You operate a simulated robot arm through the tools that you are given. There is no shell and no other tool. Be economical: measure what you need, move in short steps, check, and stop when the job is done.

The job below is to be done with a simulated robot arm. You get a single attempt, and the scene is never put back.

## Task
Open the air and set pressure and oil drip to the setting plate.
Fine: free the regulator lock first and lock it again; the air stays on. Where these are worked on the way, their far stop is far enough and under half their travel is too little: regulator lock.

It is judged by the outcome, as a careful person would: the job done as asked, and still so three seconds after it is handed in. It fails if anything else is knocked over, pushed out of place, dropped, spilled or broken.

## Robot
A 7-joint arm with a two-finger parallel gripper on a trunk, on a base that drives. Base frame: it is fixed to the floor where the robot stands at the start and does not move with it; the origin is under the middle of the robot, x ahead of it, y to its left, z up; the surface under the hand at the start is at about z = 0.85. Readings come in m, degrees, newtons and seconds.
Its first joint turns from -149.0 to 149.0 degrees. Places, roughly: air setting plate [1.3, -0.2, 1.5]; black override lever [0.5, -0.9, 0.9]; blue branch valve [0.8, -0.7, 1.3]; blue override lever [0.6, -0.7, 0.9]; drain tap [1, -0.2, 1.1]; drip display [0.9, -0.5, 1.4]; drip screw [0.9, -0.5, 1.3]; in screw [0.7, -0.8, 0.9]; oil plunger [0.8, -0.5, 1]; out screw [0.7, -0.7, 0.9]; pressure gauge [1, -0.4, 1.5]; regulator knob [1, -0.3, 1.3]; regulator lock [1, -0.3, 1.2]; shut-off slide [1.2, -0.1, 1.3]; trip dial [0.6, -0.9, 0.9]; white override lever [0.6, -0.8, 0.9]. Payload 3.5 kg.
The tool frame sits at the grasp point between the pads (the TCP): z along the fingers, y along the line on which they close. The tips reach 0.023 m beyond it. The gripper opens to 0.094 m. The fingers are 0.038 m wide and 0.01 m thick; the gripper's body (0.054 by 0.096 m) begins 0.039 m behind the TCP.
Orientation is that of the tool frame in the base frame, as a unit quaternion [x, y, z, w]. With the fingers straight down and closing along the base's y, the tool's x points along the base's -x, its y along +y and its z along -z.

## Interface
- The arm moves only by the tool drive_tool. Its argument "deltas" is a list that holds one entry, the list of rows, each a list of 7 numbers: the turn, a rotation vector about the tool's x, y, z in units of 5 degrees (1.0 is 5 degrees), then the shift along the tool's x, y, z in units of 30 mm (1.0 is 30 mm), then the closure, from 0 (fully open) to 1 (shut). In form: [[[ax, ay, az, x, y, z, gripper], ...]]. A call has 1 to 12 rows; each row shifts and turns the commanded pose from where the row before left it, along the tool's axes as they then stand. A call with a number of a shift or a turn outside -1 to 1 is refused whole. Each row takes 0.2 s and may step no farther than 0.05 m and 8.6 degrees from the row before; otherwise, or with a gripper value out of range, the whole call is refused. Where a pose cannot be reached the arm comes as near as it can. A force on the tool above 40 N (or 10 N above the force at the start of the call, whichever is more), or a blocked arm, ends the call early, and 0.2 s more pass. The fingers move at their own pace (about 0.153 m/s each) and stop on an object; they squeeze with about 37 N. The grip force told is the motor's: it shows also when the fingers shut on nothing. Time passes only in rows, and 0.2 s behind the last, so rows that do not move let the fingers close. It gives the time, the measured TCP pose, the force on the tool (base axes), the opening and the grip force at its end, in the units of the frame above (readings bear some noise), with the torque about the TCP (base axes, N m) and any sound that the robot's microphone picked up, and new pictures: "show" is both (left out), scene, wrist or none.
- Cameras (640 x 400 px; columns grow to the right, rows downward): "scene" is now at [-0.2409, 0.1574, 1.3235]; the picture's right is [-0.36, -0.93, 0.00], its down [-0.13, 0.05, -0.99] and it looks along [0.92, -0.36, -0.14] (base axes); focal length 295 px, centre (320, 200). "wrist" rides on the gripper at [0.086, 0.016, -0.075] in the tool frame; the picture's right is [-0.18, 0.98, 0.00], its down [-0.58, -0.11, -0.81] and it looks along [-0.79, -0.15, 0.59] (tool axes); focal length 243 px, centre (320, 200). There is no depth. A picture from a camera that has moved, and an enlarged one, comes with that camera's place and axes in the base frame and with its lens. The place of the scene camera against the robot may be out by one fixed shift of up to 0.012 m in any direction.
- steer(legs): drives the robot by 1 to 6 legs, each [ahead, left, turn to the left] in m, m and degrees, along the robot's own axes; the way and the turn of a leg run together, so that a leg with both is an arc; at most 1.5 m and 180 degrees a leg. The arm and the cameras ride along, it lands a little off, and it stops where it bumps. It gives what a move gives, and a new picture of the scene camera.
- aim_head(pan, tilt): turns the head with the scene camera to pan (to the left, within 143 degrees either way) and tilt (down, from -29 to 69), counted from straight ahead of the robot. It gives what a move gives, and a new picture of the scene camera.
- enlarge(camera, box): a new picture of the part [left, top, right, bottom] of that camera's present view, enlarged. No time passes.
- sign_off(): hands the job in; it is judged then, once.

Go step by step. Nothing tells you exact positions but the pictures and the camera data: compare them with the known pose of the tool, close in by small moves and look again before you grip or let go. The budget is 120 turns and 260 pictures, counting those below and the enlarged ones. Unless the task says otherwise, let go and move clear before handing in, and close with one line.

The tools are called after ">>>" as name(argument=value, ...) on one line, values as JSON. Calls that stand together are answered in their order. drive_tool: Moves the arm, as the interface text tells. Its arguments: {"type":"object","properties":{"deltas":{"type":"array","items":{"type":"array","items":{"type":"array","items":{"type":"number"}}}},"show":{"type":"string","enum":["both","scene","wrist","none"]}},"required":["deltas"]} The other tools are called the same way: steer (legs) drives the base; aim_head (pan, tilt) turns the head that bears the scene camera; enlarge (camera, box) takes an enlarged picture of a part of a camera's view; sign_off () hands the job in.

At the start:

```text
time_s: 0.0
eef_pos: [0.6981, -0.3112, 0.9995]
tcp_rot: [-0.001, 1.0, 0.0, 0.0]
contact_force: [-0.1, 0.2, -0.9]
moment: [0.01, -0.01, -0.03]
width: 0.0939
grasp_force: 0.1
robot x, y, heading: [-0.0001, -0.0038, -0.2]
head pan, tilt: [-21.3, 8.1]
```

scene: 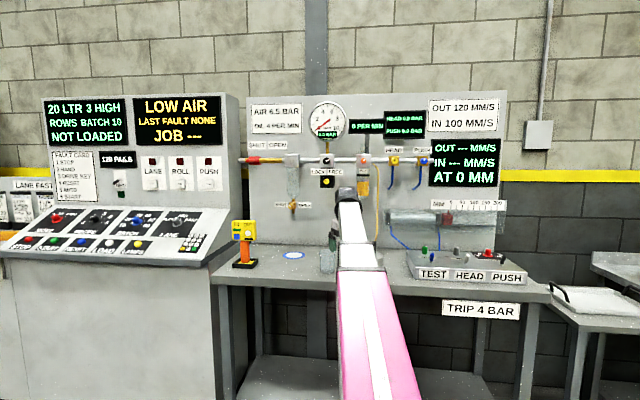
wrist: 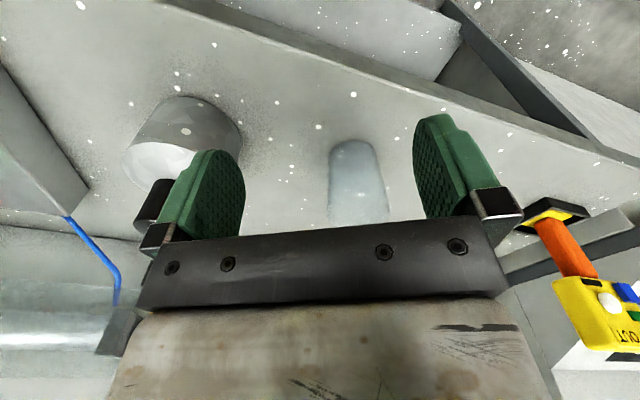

§ Extract to read
Have you ever spent weeks, maybe even months, planning for something, only to have it fall flat? Something unexpected cuts into your perfectly laid plans, revealing just how little control you had over it all. You were left helpless and powerless.

That happened to me during a recent holiday. We rented a cabin in the mountains for our family to gather and celebrate Thanksgiving. It was a beautiful stacked log cabin with a stone fireplace and big front porch with a clear view of mountains. The weather was cold and crisp, but sunny and clear. Family drove in from hours away to celebrate with us.

In the weeks before the trip, I planned menus, carefully considering everyone’s unique dietary needs and preferences. I thought through places to go and things to do in which everyone, no matter their age or ability, could participate. There were hikes I wanted to take, restaurants I wanted to try, and gift shops I wanted to explore. Above all, I was excited to spend time with family I don’t often get to see.

Guess what happened? One person after another got sick, including me. I spent the final days of our trip in bed. And I completely missed one of the activities I had planned for us all to do. The holiday that I worked so hard to plan and prepare for will likely go down in the family history books as “Remember that Thanksgiving when we all got so sick?” rather than the trip I planned it to be.

A Mother’s Need for Christ

It often takes an interruption like that for me to remember that I am not in control, that I don’t have it all together, that I am dependent on Another. This is a truth I’ve also had to face countless times in motherhood. In fact, if there’s one thing motherhood has taught me, it’s that I can’t do it on my own. I need help from outside myself.

Motherhood reveals our need for a Savior. No matter the season we are in—early motherhood, childhood years, adolescent years, or beyond—we need Jesus. We need Him to be our strength and wisdom. We need Him to redeem and rescue us from ourselves. We need Him to be our constant in the ups and downs of motherhood. Indeed, the season of motherhood is often a place where the gospel becomes more beautiful to us in richer ways than ever before.

Just what is the gospel? It is simply the good news of who Jesus is and what He came to do. The Reformer John Calvin used the word gospel to refer to all that Jesus did: “How our Lord Jesus Christ came into the world, He went about, He died, He rose again, He ascended into heaven. That, I say, comes under the title ‘Gospel.’”1

The gospel tells us that through the gift of faith in who Jesus is and what He has done, we are saved from our sins, we are justified, and we are adopted into God’s family. As His children, we have all the rights and privileges that come with being heirs of His kingdom. This faith also unites us to Christ. Through our union, all that He has done becomes ours. His perfect life is credited to us. The death He died is ours; His resurrection from the grave is ours. Through our union, all the benefits of our salvation are found “in Christ.” This is good news for moms and news we need to hear often.

§ Your tasks
[A] In the extract to read, find "That happened to" and reproduce everything up to and including "celebrate with us.".
[B] Produce the text that comes next in the extract to read.

§ Task answers
[A]
That happened to me during a recent holiday. We rented a cabin in the mountains for our family to gather and celebrate Thanksgiving. It was a beautiful stacked log cabin with a stone fireplace and big front porch with a clear view of mountains. The weather was cold and crisp, but sunny and clear. Family drove in from hours away to celebrate with us.

[B]
Turn to the Gospel

Theologians often talk about “preaching the gospel” to ourselves. This simply means reviewing and remembering the good news of who Jesus is and what He came to do. All throughout our day, we turn to the gospel and appropriate what Jesus did in His perfect life, sacrificial death, and triumphant resurrection. We apply those truths to our current circumstances. We find our hope in them because He is our refuge. We rest in them because Christ alone is our salvation.

When we don’t know what to do in our mothering, we must turn to Christ and who He is for us.

When we don’t know what to do in our mothering, we must turn to Christ and who He is for us. When we are overwhelmed, weak, and don’t know which way to go, we must turn to Christ. When we worry and fear for our children, we must turn to Christ. We must cry out to Him. We must remember what He has done for us in the gospel. We must rely on His strength, wisdom, power, and truth—not our own. We must find our peace and solace in Him. We must remember that He rules over the details of motherhood and that we can trust Him in it.

One of the ways we can remember the gospel is in our prayers. We can appropriate the truths of the gospel as we cry out to the Lord for help and hope. Doing so helps us set our minds on what is true. It reshapes our emotions. And it draws us closer to the Lord as we respond in joy and thanksgiving for all He has done.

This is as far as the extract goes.